Nothing could be further from the truth. There is no practical or theoretical situation in which a two-tailed test is appropriate since for it to be appropriate, the inference drawn or action taken has to be the same regardless of the direction of the effect of interest. That is never the case.

"A two-sided hypothesis and a two-tailed test should be used only when we would act the same way, or draw the same conclusions, if we discover a statistically significant difference in any direction." ^[3]. Doing otherwise leads to a host of issues, including reporting higher error rates than actual, and uncontrolled type III errors.

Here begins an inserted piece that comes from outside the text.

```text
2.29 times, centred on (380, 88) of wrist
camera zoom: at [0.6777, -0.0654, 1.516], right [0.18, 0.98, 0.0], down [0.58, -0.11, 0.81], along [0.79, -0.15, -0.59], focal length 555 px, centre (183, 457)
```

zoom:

On the other hand, "A one-sided hypothesis and a one-tailed test should be used when we would act a certain way, or draw certain conclusions, if we discover a statistically significant difference in a particular direction, but not in the other direction." ^[5] which describes all practical and scientific applications of p-values and tests of significance in general. If you carefully formulate your hypotheses, you will find that you always want to state something about the direction of the null and alternative hypothesis, meaning you want to to get a one-sided p-value from a z score.

So, not only do one-tailed tests answer the question you are actually asking, but they are also more efficient, assuming the same significance threshold is used, resulting in %20-%60 faster experiments ^[3]. There is no good reason to use two-tailed tests as this results in 20-60% slower tests that answer a question one did not ask. A more in-depth reading and explanations: One-tailed vs Two-tailed Tests of Significance and reference #3 below. When obtaining a p-value from a z-score, it is important to choose the correct null hypothesis - one-sided or point null, depending on circumstances, and in most cases the correct p-value would be the one-sided / one-tailed one.